** Start of Dataset section **

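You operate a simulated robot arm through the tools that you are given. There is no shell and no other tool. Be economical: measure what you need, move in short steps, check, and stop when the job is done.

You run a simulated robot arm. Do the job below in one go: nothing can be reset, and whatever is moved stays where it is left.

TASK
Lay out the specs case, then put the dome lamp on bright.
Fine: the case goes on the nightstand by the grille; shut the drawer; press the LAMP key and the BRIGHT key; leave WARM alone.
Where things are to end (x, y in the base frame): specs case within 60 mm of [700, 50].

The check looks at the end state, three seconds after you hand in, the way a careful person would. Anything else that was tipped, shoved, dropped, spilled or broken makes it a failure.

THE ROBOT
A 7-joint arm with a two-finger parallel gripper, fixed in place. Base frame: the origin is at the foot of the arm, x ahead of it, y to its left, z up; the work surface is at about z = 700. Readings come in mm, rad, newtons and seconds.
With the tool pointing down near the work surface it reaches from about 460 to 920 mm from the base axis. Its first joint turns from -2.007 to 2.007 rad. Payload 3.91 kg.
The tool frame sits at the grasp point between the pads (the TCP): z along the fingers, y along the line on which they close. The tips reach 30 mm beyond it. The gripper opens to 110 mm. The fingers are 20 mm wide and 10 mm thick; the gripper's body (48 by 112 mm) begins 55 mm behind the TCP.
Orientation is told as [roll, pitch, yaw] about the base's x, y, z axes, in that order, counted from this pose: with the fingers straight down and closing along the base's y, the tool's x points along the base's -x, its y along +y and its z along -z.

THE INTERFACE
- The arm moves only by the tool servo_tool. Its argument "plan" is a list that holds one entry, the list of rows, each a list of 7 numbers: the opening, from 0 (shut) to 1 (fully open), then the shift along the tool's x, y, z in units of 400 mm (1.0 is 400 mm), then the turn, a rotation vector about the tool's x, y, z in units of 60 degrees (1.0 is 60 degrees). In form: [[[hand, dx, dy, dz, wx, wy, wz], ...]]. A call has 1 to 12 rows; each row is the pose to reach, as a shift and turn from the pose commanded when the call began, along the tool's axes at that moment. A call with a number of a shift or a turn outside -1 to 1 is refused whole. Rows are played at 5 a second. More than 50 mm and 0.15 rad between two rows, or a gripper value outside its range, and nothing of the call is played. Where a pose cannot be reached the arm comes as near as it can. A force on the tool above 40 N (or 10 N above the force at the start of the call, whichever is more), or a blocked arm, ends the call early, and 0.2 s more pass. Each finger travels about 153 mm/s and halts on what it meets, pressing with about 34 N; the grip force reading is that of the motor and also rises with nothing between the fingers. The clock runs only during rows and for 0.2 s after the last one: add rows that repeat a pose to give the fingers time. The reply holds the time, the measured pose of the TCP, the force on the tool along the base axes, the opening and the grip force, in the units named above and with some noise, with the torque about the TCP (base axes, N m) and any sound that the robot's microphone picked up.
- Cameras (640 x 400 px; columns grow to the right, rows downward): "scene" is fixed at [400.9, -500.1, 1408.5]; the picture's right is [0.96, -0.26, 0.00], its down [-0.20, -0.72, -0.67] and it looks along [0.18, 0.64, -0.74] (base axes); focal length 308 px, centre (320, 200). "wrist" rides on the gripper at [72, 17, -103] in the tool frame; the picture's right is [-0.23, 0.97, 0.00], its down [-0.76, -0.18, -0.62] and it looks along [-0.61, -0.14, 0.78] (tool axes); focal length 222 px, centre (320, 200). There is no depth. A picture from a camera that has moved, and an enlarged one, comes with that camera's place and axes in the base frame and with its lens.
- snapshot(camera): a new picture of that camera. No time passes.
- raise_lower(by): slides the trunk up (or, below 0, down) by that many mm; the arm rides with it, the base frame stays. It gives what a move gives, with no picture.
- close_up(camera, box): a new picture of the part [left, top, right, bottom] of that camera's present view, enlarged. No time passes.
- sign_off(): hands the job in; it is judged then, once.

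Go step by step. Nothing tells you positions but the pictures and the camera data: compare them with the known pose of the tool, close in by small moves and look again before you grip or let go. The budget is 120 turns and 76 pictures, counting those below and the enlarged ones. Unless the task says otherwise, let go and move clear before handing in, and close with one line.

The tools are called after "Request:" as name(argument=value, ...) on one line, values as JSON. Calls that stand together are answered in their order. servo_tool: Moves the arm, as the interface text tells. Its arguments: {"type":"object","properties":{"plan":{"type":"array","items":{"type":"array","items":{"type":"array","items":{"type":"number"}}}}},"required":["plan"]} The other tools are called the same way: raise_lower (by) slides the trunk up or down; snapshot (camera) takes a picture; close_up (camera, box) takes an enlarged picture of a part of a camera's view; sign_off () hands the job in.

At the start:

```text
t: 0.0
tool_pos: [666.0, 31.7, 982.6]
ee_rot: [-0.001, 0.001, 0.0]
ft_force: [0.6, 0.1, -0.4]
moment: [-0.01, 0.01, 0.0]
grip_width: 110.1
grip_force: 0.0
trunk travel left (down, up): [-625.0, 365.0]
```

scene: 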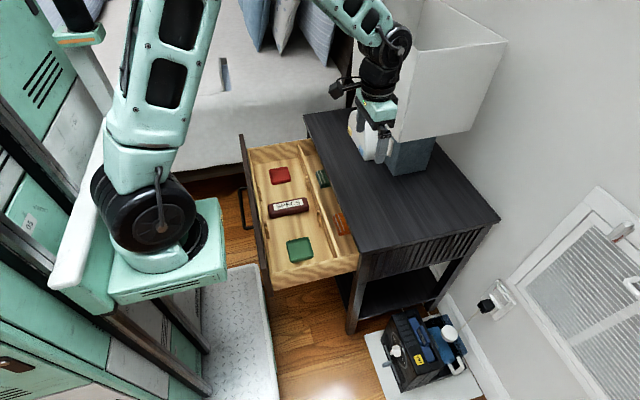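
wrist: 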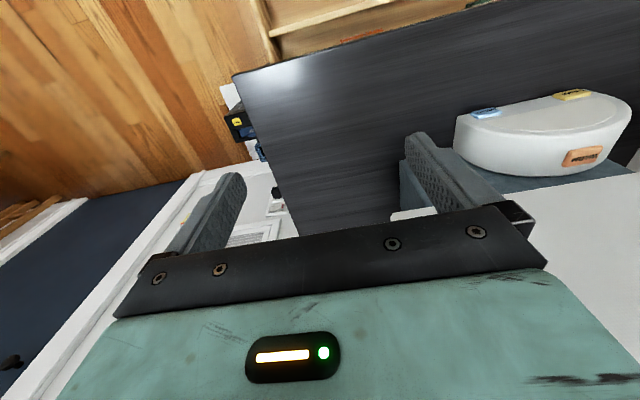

** End of Dataset section **

### What the exercise asks:
Filter lines by "work" and return each hit.

### Expected answer:
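A 7-joint arm with a two-finger parallel gripper, fixed in place. Base frame: the origin is at the foot of the arm, x ahead of it, y to its left, z up; the work surface is at about z = 700. Readings come in mm, rad, newtons and seconds.
With the tool pointing down near the work surface it reaches from about 460 to 920 mm from the base axis. Its first joint turns from -2.007 to 2.007 rad. Payload 3.91 kg.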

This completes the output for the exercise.